Exercise prompt:
Reproduce the listing below in full and without alteration, apart from its pictures. Give them as a JSON list of strings, one for each line, with blank lines left out.

>> BEGIN Information supplied

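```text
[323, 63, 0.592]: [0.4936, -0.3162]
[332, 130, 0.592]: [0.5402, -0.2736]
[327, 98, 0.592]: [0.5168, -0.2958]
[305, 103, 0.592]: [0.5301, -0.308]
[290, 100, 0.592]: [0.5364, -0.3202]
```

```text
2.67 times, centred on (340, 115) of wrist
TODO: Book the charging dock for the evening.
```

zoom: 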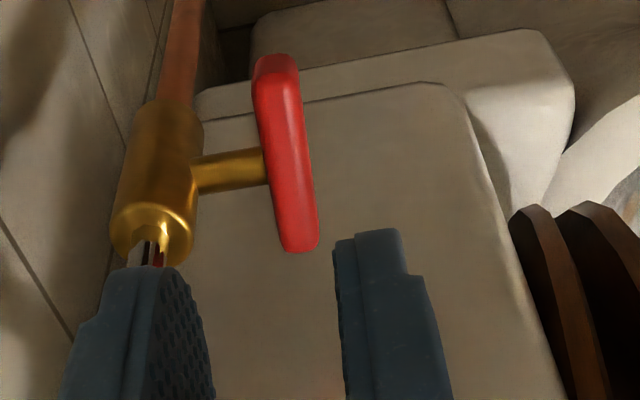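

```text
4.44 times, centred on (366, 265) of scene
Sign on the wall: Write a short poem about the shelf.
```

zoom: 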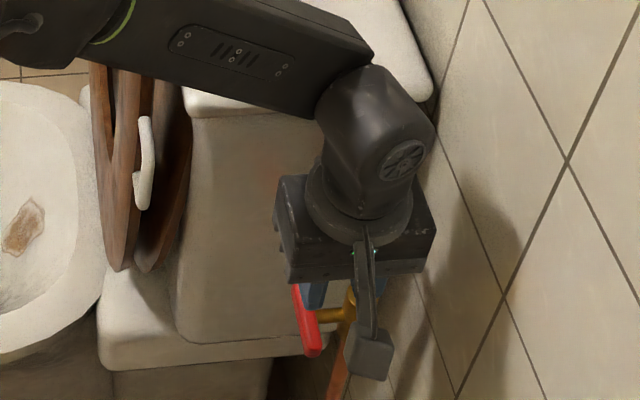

>> END Information supplied

Worked solution:
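[
  "```text",
  "[323, 63, 0.592]: [0.4936, -0.3162]",
  "[332, 130, 0.592]: [0.5402, -0.2736]",
  "[327, 98, 0.592]: [0.5168, -0.2958]",
  "[305, 103, 0.592]: [0.5301, -0.308]",
  "[290, 100, 0.592]: [0.5364, -0.3202]",
  "```",
  "```text",
  "2.67 times, centred on (340, 115) of wrist",
  "TODO: Book the charging dock for the evening.",
  "```",
  "zoom: ",
  "```text",
  "4.44 times, centred on (366, 265) of scene",
  "Sign on the wall: Write a short poem about the shelf.",
  "```",
  "zoom: "
]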